Given material>
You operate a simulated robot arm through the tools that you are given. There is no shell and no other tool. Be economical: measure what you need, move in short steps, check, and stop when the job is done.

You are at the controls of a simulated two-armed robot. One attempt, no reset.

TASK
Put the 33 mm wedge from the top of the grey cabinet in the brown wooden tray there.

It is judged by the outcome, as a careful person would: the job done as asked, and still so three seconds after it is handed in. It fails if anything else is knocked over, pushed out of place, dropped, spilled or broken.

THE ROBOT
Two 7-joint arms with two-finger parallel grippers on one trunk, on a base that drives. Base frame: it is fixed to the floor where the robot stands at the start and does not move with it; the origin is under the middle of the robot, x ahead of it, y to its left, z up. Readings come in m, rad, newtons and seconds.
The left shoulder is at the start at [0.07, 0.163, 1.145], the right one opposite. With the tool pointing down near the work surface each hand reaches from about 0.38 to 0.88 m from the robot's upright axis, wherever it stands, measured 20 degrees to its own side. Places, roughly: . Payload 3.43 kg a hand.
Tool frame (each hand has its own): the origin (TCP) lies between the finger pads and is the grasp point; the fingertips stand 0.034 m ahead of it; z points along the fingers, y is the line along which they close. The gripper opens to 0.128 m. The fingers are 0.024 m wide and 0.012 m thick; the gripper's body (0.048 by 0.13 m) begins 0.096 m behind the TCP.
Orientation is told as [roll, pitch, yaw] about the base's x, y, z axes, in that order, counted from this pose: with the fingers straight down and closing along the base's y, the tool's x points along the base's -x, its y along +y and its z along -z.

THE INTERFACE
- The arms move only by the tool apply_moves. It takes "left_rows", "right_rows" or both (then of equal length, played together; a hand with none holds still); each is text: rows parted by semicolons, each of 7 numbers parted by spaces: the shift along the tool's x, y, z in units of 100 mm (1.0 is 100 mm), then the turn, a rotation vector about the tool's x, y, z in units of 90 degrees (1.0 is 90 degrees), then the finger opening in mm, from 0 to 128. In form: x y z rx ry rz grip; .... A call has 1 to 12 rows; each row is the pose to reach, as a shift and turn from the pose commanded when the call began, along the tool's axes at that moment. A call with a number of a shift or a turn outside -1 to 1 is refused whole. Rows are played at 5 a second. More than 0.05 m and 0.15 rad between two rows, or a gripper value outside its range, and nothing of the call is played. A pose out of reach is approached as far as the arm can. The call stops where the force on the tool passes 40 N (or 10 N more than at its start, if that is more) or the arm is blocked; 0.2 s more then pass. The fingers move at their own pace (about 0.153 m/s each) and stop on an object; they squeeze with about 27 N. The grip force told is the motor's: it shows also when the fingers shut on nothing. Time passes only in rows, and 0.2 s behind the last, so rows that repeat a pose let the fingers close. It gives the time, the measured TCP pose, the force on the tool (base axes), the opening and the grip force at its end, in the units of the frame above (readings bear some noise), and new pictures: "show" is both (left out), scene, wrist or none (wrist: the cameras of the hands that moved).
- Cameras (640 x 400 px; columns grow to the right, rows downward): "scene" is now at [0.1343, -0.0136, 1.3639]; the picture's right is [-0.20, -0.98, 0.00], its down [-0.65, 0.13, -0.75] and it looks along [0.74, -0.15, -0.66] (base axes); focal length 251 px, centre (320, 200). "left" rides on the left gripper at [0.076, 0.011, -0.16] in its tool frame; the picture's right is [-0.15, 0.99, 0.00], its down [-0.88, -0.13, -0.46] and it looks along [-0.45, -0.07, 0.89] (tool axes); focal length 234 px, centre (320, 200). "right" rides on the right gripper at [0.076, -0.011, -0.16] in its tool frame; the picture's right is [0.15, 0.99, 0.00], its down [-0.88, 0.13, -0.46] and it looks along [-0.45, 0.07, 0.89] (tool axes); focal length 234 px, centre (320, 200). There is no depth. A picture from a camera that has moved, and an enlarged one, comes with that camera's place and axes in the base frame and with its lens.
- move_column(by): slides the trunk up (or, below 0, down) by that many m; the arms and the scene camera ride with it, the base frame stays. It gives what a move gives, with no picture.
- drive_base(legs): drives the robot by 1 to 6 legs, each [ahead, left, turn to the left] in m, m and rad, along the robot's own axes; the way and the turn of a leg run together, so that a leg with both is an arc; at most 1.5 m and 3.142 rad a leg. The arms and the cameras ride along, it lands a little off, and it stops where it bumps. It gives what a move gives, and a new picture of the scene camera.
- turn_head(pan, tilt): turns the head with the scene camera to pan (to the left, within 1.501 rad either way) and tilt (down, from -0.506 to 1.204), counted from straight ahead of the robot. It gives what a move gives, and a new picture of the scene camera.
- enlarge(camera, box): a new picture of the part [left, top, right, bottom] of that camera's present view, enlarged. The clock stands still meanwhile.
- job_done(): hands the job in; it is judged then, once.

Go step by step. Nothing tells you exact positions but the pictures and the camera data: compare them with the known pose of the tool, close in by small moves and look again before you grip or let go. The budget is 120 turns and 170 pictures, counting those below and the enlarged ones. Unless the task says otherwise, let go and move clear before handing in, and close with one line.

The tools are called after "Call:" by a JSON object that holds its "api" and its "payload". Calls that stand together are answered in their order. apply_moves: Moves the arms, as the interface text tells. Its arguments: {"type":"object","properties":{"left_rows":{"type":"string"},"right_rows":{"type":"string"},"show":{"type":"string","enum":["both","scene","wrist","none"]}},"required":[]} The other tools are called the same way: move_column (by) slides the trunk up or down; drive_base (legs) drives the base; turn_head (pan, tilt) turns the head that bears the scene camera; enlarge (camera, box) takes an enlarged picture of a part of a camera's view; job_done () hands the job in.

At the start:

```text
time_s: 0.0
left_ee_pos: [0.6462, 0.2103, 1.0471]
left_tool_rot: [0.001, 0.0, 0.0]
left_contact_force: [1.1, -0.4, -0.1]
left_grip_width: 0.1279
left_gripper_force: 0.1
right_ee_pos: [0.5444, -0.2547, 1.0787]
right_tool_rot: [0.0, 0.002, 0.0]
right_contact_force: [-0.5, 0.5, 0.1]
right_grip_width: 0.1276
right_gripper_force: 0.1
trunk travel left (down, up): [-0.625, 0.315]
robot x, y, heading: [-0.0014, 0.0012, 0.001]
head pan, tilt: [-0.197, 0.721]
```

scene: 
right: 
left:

Problem description> Filter the data, keeping only the lines that contain "judged".

Completed exercise>
It is judged by the outcome, as a careful person would: the job done as asked, and still so three seconds after it is handed in. It fails if anything else is knocked over, pushed out of place, dropped, spilled or broken.
- job_done(): hands the job in; it is judged then, once.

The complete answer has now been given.